If a council is going to spend money on opening data to the public they will need to:
- assess what can be made available
- create a platform to publish that data
- anonymise and aggregate data where appropriate
- query different systems and platforms to extract the data
- keep those exports up to date
Despite holding this wealth of information, the systems will rarely be linked in any way, despite the data being related. Those registered to vote will also be on the council tax and benefits systems, and the CRM system, and the library system. Their house will be a registered property which will be on waste and recycling collection routes. They will be a member of a council ward, which will have specific health data, which could be linked to relevant air quality monitors, or directly linked to council spend in that area.
The cost of opening up data
Any question asked of a council that involves data from more than one system will likely prove a challenge (and be expensive) to answer. Because those systems will be made by a variety of suppliers with a mix of technologies, database systems (SQL Server, Oracle, Access, Excel), and hosted on different operating systems.
Those suppliers will also rarely provide the means of exporting and exposing data in standard formats, other than through specific work requests. Yet this article from computer weekly suggests that local government software is dominated by just 6 firms.

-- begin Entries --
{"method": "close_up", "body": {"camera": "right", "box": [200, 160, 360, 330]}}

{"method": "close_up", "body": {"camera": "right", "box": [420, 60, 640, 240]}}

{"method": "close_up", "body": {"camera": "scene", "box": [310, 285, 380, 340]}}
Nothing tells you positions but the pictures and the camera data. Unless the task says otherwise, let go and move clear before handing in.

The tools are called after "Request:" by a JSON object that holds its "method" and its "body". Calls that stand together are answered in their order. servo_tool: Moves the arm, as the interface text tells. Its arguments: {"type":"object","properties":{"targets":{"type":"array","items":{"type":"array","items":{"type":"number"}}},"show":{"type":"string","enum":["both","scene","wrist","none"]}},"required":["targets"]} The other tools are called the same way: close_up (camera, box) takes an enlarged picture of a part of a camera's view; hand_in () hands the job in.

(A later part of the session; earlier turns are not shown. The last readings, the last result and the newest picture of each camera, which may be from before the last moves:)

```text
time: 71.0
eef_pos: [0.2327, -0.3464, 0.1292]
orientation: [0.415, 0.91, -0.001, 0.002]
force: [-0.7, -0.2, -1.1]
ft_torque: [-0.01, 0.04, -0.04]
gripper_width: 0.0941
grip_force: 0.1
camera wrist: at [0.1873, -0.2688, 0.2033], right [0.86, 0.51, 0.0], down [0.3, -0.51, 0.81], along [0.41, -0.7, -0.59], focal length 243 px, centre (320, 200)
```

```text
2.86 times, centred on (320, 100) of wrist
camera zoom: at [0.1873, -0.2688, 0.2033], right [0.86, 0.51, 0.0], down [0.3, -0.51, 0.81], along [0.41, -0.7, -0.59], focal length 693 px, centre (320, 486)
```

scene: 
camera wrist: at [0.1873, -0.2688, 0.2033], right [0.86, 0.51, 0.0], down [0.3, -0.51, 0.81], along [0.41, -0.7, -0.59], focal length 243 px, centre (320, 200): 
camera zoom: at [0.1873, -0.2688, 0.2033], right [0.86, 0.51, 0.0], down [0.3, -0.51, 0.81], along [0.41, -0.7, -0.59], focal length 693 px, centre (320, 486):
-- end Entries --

So why aren’t there better standards and processes for connecting those systems?
It may be because it is not in those suppliers interests to provide solutions that allow for easy export/import of data. In most cases software procurement for local government has already been done, and it was done at a time when there was little focus on open data. Future income for suppliers needs to come from two sources: licensing costs, and service requests.
Ongoing licensing income requires that councils keep those systems in place - not guaranteed if the data held can easily be exported to a competitor. Service requests can often come from requirements to provide small integrations with other systems, or provide ad-hoc data extraction. Again, not a revenue stream that will remain if the system does those things out of the box.
This has made for two classes of public sector software suppliers. Suppliers that advertise modern solutions that include open data and interconnectivity as a selling point. These struggle to get into the market as they need to replace critical systems. And those suppliers that are already embedded within government. These need to ensure they remain so, and so prohibit the possibility of being replaced. This has effectively led to a stalemate in local government software provision, putting open data aspirations on hold.
Doing something about it
A culture of open data doesn’t just mean exposing as much data as possible to the public, it requires a complete change of approach with regards to use and procurement of software. To really promote an open data culture, the government would need to enforce rules on council suppliers: to prohibit the use of any systems that do not provide exports of data in useful formats, as well as ensuring they provide APIs (application programming interfaces) for interconnectivity with the data they hold.
This is not outside the realms of possibility. The aspirations of the government service design manual are currently at odds with the reality in local government software, and this should become increasingly clear as open data objectives are not met, and demand for data increases.
The difficulties of opening up data for councils are such that they currently require monetary incentives to do so. The Local Government Association recently provided an incentive scheme for councils to open up three datasets: planning applications, premises licenses, and public toilets. The idea is that if all councils publish these in a standard format, they can be aggregated together (a find my toilet app that finds the user’s nearest public toilet?). But without the monetary incentive of £2000 per dataset, with an extra £1000 for doing all 3, it is unlikely that many councils would find the time to arrange such exports that should be part of routine process.
None of this quite answers the question of why open data can be of cost benefit to a council. And it is unlikely that releasing open data itself will provide any immediate savings. Short-term it is likely to be an expensive exercise, including clearing out suppliers that do not support goals for open data, and dealing with the pain of migrating from outdated software systems.
Long-term savings then do become clearer as those license fees drop in a more open and competitive market (or open source alternatives can be adopted), and service requests reduce as small simple tasks can be done internally. Then the benefit of having data connected will allow councils to make better use of that data. Even council tax fraud will be a lot easier to detect if data is interlinked between systems (the library database system shows two active residents at an address while the council tax system shows a single person discount still in place). More positive examples will be being able to open up data to developer communities to work on useful civic hacks.
Until the change in software systems happens, the basis of open government data will largely be small, ad-hoc, time consuming, and expensive exports of data. Although it is a bigger task, if the software is taken as a starting point then the data will follow.